Team X: Scored/Conceded
Team A: 6/4 (winner if best goal difference wins)
Team B: 7/6 (winner if highest scorer wins)
Team C: 0/3 (winner if lowest "conceder" wins)
Plus it would create weird situations where a attacking team would stop a goal from the other attacking team on the line and try to get in on their own name.
> "Meanwhile the penetration of the defence by two opposing teams imposes upon the defence the task of counterbalancing their disadvantage through sowing the seeds of discord in an alliance which can only be temporary. This will be achieved through exhortation, body language, and an ability to manoeuvre the ball and players into such a position that one opposing team will realise that its interests are better served by breaking off the attack and allying themselves with the defending team. Bearing in mind that such a decision will not necessarily be immediate, a team may well find itself split between two alliances. Such a situation opens them up to the possibility of their enemies uniting, making maximum use of this confusion. 3-sided football is a game of skill, persuasion and psychogeography."

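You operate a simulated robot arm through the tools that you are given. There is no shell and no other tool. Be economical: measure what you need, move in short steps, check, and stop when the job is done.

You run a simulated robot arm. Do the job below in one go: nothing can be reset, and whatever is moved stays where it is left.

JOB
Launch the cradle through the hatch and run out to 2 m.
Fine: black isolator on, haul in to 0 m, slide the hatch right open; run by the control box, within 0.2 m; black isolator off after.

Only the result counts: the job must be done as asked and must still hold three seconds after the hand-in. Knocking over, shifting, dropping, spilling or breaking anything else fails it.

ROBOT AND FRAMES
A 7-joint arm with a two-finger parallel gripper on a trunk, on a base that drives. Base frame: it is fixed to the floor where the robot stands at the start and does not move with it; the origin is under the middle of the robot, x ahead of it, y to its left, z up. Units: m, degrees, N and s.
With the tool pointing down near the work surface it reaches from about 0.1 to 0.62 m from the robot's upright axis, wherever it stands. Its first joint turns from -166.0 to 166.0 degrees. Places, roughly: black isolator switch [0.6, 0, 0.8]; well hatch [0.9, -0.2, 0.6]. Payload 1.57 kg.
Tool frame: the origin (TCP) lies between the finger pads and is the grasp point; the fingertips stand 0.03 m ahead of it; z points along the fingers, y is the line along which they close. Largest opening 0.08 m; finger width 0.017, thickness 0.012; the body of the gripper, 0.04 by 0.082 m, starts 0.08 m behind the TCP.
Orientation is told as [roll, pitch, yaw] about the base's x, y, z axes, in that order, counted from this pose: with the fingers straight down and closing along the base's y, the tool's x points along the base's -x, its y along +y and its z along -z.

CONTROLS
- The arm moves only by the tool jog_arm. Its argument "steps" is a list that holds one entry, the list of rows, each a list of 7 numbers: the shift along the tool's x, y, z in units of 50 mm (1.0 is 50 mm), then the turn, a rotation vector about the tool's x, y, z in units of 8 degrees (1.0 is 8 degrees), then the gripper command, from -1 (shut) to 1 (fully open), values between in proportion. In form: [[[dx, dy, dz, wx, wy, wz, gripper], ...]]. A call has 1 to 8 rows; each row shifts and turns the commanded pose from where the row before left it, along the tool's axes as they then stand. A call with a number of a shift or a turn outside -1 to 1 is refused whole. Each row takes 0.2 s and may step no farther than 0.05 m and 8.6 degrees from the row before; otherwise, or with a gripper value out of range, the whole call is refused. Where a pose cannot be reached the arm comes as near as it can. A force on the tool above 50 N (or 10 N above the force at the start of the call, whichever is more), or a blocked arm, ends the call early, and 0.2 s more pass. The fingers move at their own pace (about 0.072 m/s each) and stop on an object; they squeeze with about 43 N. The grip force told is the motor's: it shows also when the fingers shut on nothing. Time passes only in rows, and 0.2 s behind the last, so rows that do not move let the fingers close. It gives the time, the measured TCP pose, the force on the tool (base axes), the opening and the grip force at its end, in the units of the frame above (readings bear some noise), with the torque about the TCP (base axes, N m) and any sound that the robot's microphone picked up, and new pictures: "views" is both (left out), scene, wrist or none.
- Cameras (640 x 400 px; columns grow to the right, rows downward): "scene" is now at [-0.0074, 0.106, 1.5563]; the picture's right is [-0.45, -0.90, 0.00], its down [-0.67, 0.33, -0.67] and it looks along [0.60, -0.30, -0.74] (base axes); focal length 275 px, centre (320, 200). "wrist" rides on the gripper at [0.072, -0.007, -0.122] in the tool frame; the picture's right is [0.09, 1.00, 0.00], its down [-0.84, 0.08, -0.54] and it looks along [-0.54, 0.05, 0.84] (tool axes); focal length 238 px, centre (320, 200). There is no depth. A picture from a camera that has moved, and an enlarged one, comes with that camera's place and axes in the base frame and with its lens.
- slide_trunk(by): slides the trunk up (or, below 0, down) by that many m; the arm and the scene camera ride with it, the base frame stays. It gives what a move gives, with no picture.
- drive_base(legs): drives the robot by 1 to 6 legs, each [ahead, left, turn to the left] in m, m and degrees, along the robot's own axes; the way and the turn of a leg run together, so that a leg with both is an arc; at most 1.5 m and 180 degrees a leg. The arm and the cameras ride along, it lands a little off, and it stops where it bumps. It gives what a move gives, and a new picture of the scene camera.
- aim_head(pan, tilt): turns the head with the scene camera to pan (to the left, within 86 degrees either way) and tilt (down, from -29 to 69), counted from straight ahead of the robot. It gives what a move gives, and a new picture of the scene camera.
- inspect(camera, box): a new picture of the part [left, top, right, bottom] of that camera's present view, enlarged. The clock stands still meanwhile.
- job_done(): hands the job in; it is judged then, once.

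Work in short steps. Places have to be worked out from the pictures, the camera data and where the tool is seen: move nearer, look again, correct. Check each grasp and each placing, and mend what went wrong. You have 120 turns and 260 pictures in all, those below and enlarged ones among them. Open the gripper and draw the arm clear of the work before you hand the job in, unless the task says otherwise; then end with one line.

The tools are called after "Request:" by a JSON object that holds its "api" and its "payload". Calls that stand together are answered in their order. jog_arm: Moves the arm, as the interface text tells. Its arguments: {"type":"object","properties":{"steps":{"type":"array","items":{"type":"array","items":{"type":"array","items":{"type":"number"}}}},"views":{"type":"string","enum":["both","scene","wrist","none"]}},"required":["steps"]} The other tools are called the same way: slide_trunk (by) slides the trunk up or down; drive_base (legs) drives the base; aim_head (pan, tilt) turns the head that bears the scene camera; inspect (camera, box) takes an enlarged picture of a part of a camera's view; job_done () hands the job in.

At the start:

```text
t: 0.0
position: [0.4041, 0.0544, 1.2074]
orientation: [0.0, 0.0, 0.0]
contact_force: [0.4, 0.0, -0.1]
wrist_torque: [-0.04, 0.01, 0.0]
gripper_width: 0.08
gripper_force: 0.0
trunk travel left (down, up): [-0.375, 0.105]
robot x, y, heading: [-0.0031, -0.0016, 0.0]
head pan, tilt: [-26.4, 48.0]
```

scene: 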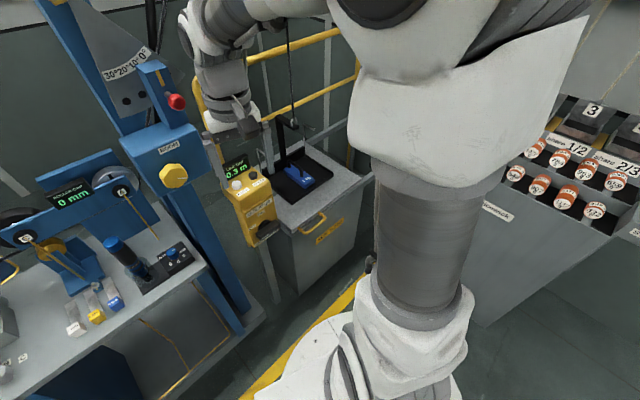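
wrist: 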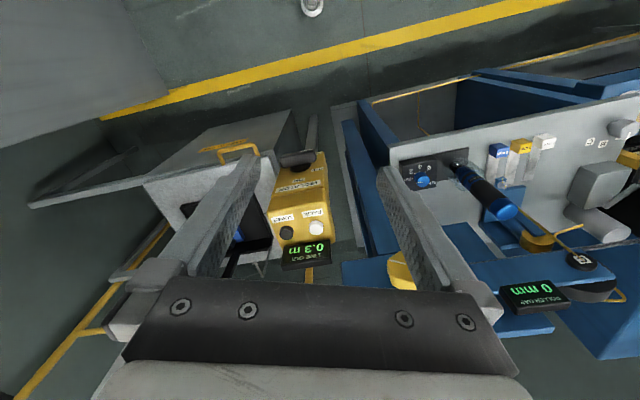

Enter "Lifeboat" Magic. Three players, player with the highest life total when the first player is eliminated wins. Attack any direction so seat order doesn't matter.
Strategic targets and alliances would shift basically every round. You'd try to keep your opponents roughly balanced until you could suddenly knock out the tougher one in one blow.
I know there are fancier CCGs, but MtG was simple and fast, so it worked as a timekiller. The emergent strategies were honestly more interesting than the cards themselves, probably could have worked with other games just as well.
When was that... oof, Google says 2005? Seriously? Wow.
David Sirlin independently endorsing a method I also thought up is one of the best compliments I can imagine. Thanks.
Another thing I've wondered about - regular two team football, but with more than one ball ('MULTIBALLLL!')
Would be hard to follow, but an intriguing idea.
Also the idea of 'walking football' - where running is forbidden. https://en.wikipedia.org/wiki/Walking_football
This reminds me the scene from 1938 Russian book "Старик Хоттабыч" and its 1956 Soviet film adaptation where ancient genie grants every football player his own ball. Sadly they don't understand it and remove all these balls from the field.
See here: https://www.youtube.com/watch?v=RZRKypTrjto&t=4000 (since 1:06:40)
https://www.youtube.com/watch?v=aCqXBTBzilY&t=4157 (since 1:09:17)
You could say that in conventional football the winner is determined by the team which concedes the fewest goals as well. It wouldn't make a difference on 1v1, but it does make a difference on 1v1v1, and that'd make the two more compatible.
I've played football with 3 teams before as a kid & teen (and other sports, such as softball), but not with the above rule. It generally turned into a gank fest (2v1), and the above rule would solve that for a lot of games with 3 players though not something like MtG because the game is over after you "scored" 20 times ie. there's no end time.
Also, as a general statement, there are a lot of fun variants on football including ways to build equal teams. I've seen some of that some during gym, playground on school, and after school on the streets (yeah, did things besides playing computer back in the late 80s/early 90s). To name two simple examples of variations on football: on the schoolyard playground we played football with a tennis ball, and on football training we played football with small goals though without keeper. Simple, minor modifications which allow for a lot of variation and strategy.
A better system might be if a team's final score were determined by subtracting their concessions from their goals. Or, if you want to tweak the style of play between offensive and defensive, applying some coefficient between goals and concessions (e.g. concessions subtract 2 while goals add 1). In a way, this is already the system, except the 'goal coefficient' is zero which is clearly unbalanced.
The more effort they invest in that the more tired they'll be when they finally decide to face eachother.
Except you have to make sure you score in both the other team's goals to make sure they concede more than you.
And I expect once someone score then you can't sit back again as the result is uneven.
If the pitch is small enough it will still be an interesting match, as you have 3 parties you can't rely/trust the others enough to just park the bus and camp.